Written instruction:
Report, word for word, every line of the material that contains "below".
# # # # # # #
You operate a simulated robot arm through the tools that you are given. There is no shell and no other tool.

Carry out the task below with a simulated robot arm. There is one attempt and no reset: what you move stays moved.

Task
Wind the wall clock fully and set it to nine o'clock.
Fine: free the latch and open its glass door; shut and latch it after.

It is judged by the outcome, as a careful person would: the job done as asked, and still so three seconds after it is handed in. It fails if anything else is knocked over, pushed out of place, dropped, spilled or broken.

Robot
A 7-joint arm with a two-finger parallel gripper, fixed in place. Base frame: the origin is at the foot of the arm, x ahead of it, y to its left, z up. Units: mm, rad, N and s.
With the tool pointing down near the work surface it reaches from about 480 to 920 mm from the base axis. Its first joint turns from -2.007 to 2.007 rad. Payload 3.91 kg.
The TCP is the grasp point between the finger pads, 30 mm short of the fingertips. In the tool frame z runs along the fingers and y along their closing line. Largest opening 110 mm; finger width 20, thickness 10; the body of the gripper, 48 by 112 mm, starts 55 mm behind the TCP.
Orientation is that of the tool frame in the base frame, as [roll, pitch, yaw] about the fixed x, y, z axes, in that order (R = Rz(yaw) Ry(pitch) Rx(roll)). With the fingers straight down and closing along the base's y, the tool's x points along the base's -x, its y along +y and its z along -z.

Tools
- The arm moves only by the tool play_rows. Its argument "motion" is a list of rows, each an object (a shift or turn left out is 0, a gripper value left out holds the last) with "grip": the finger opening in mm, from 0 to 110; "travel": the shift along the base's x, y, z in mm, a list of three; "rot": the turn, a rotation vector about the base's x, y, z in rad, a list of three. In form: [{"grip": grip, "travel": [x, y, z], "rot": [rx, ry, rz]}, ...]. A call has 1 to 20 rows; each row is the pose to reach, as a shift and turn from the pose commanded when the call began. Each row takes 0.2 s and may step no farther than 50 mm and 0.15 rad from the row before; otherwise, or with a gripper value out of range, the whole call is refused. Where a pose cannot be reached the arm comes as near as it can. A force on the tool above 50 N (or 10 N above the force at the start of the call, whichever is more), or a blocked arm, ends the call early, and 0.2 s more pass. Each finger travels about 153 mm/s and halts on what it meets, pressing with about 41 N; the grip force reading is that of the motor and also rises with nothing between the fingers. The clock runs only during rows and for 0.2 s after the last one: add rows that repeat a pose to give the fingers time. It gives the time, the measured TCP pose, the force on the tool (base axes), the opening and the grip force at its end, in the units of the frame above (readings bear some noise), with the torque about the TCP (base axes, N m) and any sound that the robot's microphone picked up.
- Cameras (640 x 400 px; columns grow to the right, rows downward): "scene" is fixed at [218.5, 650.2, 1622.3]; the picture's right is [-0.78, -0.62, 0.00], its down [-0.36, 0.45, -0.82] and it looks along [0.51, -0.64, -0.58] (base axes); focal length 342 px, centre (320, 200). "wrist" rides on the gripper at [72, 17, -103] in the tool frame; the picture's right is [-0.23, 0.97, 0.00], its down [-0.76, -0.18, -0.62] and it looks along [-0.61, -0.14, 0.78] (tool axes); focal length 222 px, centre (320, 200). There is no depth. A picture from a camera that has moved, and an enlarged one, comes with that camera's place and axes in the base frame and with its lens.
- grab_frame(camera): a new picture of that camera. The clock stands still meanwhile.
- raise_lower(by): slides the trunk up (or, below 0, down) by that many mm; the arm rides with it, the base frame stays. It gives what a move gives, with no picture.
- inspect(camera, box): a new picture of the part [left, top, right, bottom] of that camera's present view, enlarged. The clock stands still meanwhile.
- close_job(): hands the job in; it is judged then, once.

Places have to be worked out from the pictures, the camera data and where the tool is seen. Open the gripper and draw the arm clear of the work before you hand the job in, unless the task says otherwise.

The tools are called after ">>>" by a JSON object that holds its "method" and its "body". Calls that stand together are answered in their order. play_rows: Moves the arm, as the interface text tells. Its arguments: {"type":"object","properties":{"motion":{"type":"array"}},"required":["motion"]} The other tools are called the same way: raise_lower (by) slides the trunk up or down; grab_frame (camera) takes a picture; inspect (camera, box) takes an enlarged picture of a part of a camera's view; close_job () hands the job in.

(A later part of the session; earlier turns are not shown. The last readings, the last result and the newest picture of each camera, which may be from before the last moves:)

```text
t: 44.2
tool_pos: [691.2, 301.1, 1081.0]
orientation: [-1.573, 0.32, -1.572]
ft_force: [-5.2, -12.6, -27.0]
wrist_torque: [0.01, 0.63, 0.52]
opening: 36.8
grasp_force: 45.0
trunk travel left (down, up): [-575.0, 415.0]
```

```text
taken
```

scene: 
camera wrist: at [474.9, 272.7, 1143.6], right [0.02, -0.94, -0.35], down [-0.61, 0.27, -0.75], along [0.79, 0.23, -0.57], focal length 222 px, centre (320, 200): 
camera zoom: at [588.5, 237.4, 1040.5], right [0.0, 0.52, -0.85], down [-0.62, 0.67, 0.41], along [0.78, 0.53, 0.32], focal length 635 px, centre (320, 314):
# # # # # # #
Answer to the task:
Carry out the task below with a simulated robot arm. There is one attempt and no reset: what you move stays moved.
- raise_lower(by): slides the trunk up (or, below 0, down) by that many mm; the arm rides with it, the base frame stays. It gives what a move gives, with no picture.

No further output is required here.